De allí la pregunta y la respuesta consiguiente contenida en este acápite. ¿De qué Iglesia es Arzobispo y Primado Jorge Mario Bergoglio?
De la Iglesia de Pérgamo, de la que dice el Apocalipsis que "ha abrazado la doctrina de Balaam, el que enseñaba a Balac a dar escándalo a los hijos de Israel, para que comiesen de los sacrificios de los ídolos y cometiesen fornicación" (Apo.II, 14). Fornicación -glosa con maestría Monseñor Straubinger-"aplicada aquí en sentido religioso, como fornicación espiritual, que es con los poderosos de la tierra; es decir, a la que vive en infiel maridaje con el mundo, olvidando su destino celestial y la fugacidad de su tránsito por la peregrinación de este siglo".
Volvemos al interrogante anterior: ¿qué Iglesia preside Monseñor Bergoglio?. La Iglesia de Laodicea, la de mayor negritud y pecado que describe el mismo Apocalipsis de San Juan. "Conozco tus obras; no eres ni frío ni hirviente. ¡Ojalá fueras frío o hirviente! Así, porque eres tibio, y ni hirviente ni frío, voy a vomitarte de mi boca" (Apo. III, 15).
Fue Pío XII, en la Summi Pontificatus (n° 4), el que sostuvo que estas durísimas admoniciones del Apocalipsis podrían aplicarse a nuestra época, con su "vacío interior tan crecido y su indigencia espiritual tan íntima". Por lo demás, ya sabe el lector advertido, que exégetas de valía han hecho similar aplicabilidad de Laodicea a la presente y patente Iglesia, en la que el humo de Satanás parece haber entrado en ella, según célebre confesión del mismo Paulo VI.

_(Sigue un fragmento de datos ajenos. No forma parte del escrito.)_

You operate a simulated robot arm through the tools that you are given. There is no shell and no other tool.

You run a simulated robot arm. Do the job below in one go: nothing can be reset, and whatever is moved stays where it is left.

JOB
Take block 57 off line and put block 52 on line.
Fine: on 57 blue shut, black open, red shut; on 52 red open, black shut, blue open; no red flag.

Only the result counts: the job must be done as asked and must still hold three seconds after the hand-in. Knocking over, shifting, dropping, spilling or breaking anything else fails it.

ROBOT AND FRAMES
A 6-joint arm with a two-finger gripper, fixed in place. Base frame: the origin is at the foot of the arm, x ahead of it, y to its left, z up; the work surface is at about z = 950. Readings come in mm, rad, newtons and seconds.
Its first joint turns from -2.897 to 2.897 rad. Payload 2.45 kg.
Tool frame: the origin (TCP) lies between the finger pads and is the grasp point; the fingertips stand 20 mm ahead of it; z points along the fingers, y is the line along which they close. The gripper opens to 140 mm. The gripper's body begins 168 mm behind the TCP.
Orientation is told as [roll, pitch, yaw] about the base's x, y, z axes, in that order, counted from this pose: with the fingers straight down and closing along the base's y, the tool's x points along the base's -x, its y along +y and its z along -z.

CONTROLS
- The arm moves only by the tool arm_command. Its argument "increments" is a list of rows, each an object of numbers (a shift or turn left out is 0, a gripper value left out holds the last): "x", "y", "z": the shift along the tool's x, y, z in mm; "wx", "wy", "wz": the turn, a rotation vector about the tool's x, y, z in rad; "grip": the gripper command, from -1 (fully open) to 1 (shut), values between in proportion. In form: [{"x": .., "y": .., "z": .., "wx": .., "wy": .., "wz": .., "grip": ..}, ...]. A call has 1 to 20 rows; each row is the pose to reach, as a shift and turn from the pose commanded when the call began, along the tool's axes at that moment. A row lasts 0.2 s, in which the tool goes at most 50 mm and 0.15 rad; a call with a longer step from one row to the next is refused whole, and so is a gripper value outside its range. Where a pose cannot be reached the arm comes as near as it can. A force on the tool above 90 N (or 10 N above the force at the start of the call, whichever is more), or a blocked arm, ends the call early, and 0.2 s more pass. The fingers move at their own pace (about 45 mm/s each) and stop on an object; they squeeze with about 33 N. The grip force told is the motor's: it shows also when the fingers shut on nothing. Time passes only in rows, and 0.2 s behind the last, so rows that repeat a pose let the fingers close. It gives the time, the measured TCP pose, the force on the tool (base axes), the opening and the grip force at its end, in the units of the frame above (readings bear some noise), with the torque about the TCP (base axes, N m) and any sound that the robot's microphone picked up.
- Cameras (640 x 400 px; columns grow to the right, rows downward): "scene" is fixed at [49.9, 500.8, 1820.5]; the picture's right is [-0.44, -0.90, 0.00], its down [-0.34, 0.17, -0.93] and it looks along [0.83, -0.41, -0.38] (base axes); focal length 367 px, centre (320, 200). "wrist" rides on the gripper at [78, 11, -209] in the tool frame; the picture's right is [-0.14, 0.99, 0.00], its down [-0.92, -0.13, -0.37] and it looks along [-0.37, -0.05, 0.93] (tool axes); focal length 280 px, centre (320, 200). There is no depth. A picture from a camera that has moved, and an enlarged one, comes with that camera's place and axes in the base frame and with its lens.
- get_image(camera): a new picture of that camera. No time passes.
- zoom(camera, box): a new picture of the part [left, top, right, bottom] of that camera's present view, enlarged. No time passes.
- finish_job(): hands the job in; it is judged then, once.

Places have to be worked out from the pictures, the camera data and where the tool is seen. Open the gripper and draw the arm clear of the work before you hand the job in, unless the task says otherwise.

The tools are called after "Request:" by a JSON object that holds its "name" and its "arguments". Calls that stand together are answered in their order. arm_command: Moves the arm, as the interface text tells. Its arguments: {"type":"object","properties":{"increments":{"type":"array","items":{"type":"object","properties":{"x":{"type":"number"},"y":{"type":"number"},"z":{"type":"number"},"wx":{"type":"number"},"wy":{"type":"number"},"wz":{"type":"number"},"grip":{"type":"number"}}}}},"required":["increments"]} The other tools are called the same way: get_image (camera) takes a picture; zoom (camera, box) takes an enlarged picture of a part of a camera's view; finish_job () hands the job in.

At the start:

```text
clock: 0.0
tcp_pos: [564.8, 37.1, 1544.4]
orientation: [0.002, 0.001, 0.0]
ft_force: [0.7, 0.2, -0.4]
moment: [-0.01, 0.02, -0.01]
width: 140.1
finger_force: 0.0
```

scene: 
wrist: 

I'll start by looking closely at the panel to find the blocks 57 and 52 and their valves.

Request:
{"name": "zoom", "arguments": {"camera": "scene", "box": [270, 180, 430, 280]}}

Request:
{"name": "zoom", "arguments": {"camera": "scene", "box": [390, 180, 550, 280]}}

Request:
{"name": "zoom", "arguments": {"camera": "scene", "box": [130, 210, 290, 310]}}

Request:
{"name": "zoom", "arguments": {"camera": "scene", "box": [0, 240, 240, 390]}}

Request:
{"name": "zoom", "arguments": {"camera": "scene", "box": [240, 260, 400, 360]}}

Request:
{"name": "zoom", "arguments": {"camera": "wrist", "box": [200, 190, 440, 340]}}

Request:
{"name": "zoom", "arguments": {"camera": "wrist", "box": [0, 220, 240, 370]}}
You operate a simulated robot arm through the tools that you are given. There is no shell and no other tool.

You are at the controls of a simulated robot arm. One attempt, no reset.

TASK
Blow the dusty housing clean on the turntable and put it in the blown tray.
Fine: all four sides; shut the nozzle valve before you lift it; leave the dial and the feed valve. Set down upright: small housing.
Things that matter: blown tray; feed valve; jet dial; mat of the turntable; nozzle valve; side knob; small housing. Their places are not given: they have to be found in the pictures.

Y no deberíamos desechar tampoco -en orden a inteligir mejor lo que estamos diciendo- que en el memorable y dramático guión para el Via Crucis del año 2005, elaborado por el Cardenal Ratzinger poco antes de su elevación al trono de Pedro, dirigió su plegaria al Altísimo, diciendo: "Señor, a menudo tu Iglesia, nos parece un barco que está por hundirse, un barco que hace aguas por todas partes". Estremecido por tamaña declaración, Monseñor Brunero Gherardini, en su Concilio Ecuménico Vaticano II. Un discorso da fare, creyó conveniente acotar que, hasta el mismo Juan Pablo II, "no obstante todo su optimismo conciliar" (sic), había constatado "un estado de apostasía silenciosa" recorriendo los meandros de la Esposa de Cristo.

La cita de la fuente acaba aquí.